Why in news?
The United States recently imposed 50% tariffs on a range of Indian goods, reigniting debate on India’s high import duties. The U.S. has labelled India the “Tariff King”, highlighting the need for tariff reforms to improve competitiveness and attract investment.
Historical background
After independence, India adopted a protectionist trade policy to nurture infant industries. Import duties shielded domestic producers and generated revenue. Economic reforms in 1991 reduced tariffs substantially, but agriculture and certain industries continued to enjoy high protection. Today India’s simple average tariff stands around 16%, the second highest among G20 countries, with agricultural tariffs averaging more than 60%.
Why rationalise tariffs?
- Boost competitiveness: Lower duties encourage efficiency and innovation. For example, tariff cuts on automotive parts in the 1990s spurred a globally competitive automobile industry.
- Consumer welfare: Cheaper imports of edible oil, pulses and inputs can ease inflation and improve nutrition.
- Attract investment: Predictable tariffs signal openness to global value chains and help India tap the “China + 1” strategy of investors diversifying supply chains.
- Trade negotiations: Rationalised tariffs strengthen India’s hand in free‑trade talks with the European Union, the United Kingdom and the Gulf Cooperation Council.
- Avoid retaliation: High duties invite counter‑tariffs that hurt exporters, as seen in the recent U.S. move.
Challenges
- Agricultural interests: Nearly half of India’s workforce depends on farming. Cutting duties on milk powder, edible oils or pulses without safety nets could provoke protests.
- Revenue concerns: Customs duties contribute significantly to government finances. Alternatives like expanding the tax base are needed to offset any shortfall.
- MSME protection: Small manufacturers fear being outcompeted by cheaper imports. Productivity upgrades and credit support are essential.
- Logistics deficits: Poor roads, ports and cold chains reduce the benefits of tariff cuts. Without better infrastructure, competitiveness gains may not materialise.
- Policy inertia: Powerful lobbies favour status quo protection. Reform requires political will and consensus building.
Suggested reforms
- Tiered tariff structure: Set low or zero duties on raw materials, moderate rates on non‑sensitive goods, higher rates on sensitive items and the highest on luxury goods. Use tariff‑rate quotas to allow limited low‑duty imports for vulnerable sectors.
- Improve farm productivity: Double public spending on agricultural research and promote precision farming and micro‑irrigation to help farmers compete globally.
- Reform subsidies: Move fertiliser subsidies to direct cash transfers to reduce leakages and encourage efficient use of inputs.

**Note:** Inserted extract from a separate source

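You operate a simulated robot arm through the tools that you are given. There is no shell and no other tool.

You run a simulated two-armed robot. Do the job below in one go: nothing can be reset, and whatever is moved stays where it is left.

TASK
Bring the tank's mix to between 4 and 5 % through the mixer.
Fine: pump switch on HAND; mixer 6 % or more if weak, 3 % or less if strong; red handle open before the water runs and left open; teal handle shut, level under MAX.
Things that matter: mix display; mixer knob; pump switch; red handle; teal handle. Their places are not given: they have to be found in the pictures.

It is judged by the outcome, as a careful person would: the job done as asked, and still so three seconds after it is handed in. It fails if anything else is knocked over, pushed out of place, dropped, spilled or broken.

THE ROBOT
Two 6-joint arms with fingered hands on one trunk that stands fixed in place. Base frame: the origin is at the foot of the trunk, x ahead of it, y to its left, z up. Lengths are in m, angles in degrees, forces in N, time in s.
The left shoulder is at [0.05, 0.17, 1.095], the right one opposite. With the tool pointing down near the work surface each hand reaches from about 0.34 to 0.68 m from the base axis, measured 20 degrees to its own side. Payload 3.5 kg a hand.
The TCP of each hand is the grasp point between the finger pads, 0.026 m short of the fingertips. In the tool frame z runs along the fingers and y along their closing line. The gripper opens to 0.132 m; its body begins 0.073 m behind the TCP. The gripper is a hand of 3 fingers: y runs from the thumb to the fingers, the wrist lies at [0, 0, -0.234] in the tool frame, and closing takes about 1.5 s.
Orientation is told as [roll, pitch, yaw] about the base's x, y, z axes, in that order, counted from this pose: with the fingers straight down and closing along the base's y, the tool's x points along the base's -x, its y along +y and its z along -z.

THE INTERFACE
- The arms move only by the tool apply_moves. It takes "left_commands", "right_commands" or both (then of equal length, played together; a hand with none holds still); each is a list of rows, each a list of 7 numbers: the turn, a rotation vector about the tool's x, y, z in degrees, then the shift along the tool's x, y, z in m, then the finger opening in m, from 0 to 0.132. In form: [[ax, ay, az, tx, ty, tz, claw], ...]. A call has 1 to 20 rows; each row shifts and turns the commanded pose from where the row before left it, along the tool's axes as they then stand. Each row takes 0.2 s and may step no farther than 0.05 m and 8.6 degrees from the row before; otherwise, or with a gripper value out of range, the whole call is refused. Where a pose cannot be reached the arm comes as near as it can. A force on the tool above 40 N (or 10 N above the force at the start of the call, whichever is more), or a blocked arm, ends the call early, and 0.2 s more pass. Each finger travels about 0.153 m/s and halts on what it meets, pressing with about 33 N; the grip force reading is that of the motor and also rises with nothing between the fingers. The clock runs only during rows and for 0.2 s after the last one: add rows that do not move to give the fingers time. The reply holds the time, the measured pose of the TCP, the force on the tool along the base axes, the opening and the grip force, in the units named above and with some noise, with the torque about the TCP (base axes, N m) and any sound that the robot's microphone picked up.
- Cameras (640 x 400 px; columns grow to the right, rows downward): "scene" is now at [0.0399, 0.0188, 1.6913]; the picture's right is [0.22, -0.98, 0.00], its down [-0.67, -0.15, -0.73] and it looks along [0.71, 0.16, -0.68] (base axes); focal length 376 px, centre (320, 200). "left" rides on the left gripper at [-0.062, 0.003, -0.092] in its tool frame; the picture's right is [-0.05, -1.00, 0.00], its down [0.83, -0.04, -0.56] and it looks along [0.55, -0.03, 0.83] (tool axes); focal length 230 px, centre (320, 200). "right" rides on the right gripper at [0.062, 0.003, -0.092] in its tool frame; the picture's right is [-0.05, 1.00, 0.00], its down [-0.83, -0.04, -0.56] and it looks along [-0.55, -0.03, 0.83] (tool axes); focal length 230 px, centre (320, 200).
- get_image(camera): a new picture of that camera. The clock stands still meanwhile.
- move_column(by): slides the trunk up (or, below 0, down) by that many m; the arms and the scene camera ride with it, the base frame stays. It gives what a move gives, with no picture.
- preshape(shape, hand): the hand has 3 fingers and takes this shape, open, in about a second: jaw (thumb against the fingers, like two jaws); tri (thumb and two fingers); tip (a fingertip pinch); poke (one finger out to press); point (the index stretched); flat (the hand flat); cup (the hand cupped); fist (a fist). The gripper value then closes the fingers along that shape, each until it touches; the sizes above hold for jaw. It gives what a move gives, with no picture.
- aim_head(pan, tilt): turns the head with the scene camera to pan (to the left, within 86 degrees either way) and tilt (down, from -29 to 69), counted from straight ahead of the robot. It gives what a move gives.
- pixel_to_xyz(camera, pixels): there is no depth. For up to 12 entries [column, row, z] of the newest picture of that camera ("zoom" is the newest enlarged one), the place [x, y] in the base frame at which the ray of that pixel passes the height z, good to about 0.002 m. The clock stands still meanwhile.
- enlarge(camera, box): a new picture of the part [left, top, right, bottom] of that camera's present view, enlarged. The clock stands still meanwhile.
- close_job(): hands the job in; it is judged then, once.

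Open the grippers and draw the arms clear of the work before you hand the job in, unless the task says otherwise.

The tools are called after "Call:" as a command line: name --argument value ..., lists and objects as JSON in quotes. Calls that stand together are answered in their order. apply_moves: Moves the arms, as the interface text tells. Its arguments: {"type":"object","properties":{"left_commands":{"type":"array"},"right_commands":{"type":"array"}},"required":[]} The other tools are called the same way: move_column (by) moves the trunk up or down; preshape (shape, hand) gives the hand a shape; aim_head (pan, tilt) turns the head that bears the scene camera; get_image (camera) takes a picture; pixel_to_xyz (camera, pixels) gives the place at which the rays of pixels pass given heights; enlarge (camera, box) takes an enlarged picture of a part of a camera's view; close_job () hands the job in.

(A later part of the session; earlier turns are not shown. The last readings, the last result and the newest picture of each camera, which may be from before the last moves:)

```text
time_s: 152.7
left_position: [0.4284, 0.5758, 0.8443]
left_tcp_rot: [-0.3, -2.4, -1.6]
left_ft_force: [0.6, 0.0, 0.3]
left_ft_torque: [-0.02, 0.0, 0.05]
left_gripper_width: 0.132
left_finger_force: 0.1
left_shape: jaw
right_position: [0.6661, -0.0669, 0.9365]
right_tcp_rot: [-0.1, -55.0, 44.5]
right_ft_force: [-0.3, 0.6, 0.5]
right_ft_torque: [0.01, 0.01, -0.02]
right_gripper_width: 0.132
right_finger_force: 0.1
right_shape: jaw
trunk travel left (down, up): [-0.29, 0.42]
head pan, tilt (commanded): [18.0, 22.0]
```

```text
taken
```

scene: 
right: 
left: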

- Strengthen value chains: Invest in storage, cold chains and logistics. Support Farmer Producer Organisations to aggregate produce and access markets.
- Simplify customs: Align tariffs with GST principles, reduce discretionary exemptions and implement digital customs platforms for faster clearances.
Conclusion
India must transition from protectionism towards an outward‑oriented, innovation‑driven trade policy. Imports should be viewed not as threats but as inputs that drive competitiveness. Rational tariffs, coupled with support for farmers and small businesses, will integrate India into global value chains, boost growth and benefit consumers.